**SET PROBLEM:** Identify and copy all lines of the material where the string "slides" is found.

**RECORDED DATA:**
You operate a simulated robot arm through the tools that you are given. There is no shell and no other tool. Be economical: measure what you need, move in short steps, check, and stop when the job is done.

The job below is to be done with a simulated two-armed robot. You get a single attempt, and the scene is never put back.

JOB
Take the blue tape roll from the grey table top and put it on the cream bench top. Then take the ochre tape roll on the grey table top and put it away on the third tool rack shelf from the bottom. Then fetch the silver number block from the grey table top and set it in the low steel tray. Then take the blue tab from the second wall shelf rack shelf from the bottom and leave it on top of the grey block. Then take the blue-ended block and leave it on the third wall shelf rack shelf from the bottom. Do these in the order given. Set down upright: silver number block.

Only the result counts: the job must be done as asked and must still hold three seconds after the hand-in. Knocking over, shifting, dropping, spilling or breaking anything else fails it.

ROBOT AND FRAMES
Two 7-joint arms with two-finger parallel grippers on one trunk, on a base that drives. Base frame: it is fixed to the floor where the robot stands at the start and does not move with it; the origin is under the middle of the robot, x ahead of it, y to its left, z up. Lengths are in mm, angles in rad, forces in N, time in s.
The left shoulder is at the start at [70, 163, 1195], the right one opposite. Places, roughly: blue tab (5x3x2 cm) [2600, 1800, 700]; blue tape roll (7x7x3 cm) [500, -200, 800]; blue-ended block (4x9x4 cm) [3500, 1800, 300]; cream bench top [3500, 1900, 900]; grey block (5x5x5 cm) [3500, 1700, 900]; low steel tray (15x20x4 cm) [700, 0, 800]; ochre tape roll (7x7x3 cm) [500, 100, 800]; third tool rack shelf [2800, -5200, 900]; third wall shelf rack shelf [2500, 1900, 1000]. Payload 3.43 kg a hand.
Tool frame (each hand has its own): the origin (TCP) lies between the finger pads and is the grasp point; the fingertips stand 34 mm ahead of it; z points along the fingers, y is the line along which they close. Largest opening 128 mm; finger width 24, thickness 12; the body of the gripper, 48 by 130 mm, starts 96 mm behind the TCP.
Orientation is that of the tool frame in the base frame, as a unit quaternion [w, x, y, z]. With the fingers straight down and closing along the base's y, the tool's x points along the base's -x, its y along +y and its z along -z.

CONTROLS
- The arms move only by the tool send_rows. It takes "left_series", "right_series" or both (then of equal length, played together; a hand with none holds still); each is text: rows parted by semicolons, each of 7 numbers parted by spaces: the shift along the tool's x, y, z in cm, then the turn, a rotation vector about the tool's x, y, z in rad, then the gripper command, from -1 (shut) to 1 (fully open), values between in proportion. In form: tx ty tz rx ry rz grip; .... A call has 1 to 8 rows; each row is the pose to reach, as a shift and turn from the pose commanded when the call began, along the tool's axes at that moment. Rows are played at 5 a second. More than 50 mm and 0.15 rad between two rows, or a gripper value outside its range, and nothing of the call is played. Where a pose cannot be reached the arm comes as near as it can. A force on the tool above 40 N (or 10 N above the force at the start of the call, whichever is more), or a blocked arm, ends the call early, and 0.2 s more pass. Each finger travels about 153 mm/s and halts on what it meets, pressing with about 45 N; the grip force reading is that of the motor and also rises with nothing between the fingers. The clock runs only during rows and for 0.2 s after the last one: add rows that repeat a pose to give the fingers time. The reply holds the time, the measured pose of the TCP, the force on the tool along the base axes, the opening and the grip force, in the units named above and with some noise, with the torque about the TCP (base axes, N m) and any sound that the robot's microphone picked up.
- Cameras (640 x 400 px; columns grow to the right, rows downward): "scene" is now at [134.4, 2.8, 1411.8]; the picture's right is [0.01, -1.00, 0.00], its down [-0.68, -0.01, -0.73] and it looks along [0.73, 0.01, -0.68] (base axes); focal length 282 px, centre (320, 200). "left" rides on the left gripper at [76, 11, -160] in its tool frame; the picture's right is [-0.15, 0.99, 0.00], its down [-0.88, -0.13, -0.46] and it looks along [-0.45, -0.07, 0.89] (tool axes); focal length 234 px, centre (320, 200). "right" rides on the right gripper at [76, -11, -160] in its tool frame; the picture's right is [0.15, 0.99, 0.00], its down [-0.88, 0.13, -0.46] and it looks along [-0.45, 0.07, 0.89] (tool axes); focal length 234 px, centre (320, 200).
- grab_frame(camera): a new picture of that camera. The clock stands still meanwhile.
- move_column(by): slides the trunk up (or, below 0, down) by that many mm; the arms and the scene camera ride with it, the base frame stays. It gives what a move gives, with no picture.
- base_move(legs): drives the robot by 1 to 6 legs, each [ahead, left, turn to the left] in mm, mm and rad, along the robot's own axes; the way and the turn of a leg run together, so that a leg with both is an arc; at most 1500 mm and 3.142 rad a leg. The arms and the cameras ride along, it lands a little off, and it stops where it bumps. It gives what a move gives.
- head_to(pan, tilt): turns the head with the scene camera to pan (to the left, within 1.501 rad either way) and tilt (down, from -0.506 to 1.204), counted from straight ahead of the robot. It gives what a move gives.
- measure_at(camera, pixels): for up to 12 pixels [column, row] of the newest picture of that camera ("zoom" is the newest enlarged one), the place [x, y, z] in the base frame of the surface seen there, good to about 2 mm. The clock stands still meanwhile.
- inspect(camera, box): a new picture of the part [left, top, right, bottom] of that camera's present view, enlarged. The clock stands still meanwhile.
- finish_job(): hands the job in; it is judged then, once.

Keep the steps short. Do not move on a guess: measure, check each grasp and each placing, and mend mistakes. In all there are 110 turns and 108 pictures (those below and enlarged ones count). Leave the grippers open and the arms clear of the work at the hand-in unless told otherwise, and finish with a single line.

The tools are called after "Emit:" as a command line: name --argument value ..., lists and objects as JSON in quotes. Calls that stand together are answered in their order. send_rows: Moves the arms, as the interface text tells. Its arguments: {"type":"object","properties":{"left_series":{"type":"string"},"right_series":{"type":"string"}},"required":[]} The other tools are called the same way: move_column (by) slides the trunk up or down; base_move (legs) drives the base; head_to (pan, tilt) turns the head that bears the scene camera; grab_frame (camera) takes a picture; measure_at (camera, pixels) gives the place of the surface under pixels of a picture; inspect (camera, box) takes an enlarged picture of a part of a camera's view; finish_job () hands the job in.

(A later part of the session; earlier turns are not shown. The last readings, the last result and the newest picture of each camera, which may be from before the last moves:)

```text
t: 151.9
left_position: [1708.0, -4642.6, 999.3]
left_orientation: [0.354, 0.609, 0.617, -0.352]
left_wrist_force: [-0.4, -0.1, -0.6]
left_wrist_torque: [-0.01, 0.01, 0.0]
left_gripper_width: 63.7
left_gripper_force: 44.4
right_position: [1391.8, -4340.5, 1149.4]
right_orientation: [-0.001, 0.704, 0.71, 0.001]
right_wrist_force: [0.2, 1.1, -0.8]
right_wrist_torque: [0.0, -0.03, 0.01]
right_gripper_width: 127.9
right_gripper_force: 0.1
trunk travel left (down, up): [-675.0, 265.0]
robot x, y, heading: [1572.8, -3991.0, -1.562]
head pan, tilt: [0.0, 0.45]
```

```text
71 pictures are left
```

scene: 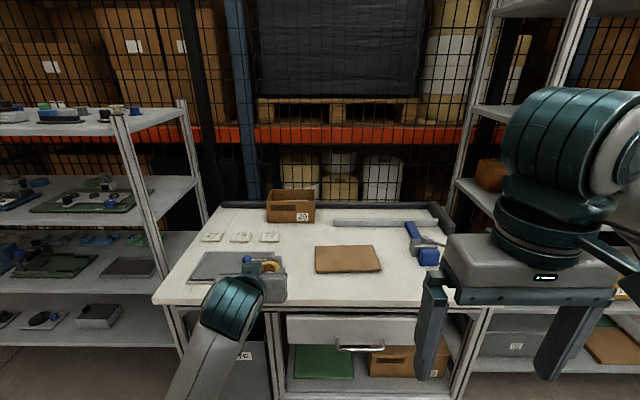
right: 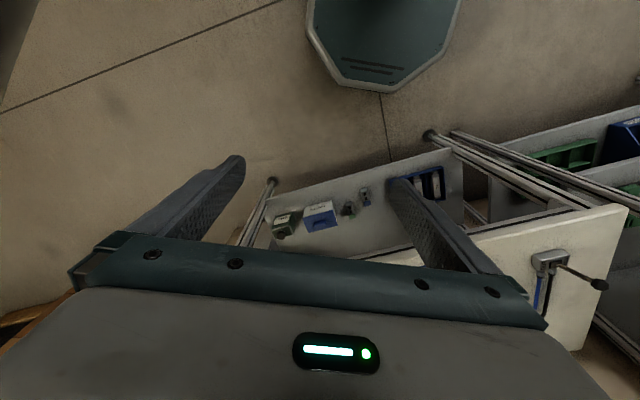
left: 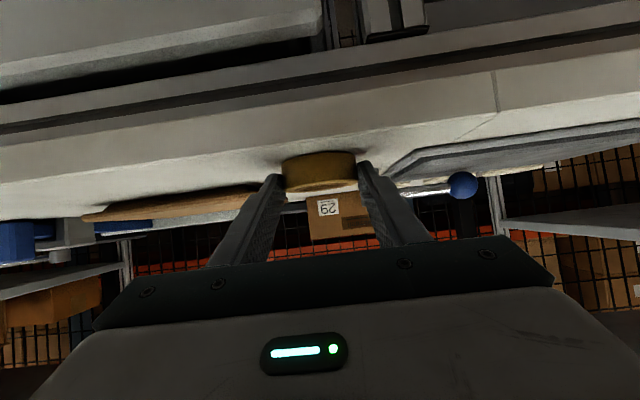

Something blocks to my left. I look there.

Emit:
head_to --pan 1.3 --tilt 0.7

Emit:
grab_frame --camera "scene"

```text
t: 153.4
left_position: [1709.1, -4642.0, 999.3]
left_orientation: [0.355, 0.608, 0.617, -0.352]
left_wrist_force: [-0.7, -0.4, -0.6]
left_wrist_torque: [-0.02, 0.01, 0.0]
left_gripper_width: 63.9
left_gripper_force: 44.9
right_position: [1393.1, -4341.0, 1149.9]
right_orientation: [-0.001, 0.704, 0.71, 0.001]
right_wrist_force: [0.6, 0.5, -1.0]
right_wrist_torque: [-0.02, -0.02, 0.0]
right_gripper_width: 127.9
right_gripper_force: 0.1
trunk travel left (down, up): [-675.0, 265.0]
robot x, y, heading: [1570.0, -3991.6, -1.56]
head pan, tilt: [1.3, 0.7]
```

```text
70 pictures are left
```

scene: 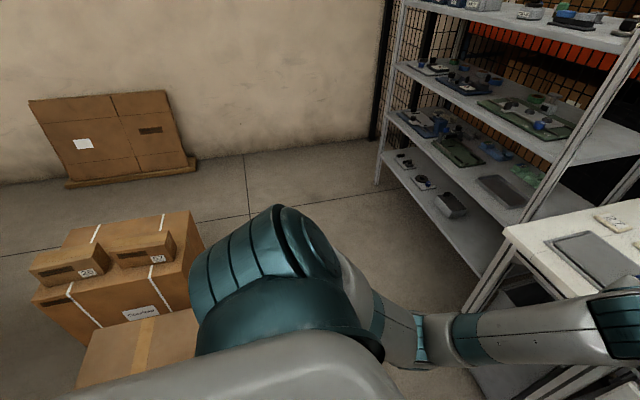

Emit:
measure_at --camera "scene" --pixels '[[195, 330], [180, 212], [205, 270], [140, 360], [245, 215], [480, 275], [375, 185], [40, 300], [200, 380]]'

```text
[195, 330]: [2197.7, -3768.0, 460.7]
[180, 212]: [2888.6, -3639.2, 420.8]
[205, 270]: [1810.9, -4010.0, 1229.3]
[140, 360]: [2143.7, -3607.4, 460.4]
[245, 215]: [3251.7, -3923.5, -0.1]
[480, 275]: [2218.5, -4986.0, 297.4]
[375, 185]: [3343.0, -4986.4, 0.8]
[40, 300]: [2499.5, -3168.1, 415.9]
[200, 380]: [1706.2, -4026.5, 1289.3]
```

**ANSWER TO THE EXERCISE:**
- move_column(by): slides the trunk up (or, below 0, down) by that many mm; the arms and the scene camera ride with it, the base frame stays. It gives what a move gives, with no picture.
The tools are called after "Emit:" as a command line: name --argument value ..., lists and objects as JSON in quotes. Calls that stand together are answered in their order. send_rows: Moves the arms, as the interface text tells. Its arguments: {"type":"object","properties":{"left_series":{"type":"string"},"right_series":{"type":"string"}},"required":[]} The other tools are called the same way: move_column (by) slides the trunk up or down; base_move (legs) drives the base; head_to (pan, tilt) turns the head that bears the scene camera; grab_frame (camera) takes a picture; measure_at (camera, pixels) gives the place of the surface under pixels of a picture; inspect (camera, box) takes an enlarged picture of a part of a camera's view; finish_job () hands the job in.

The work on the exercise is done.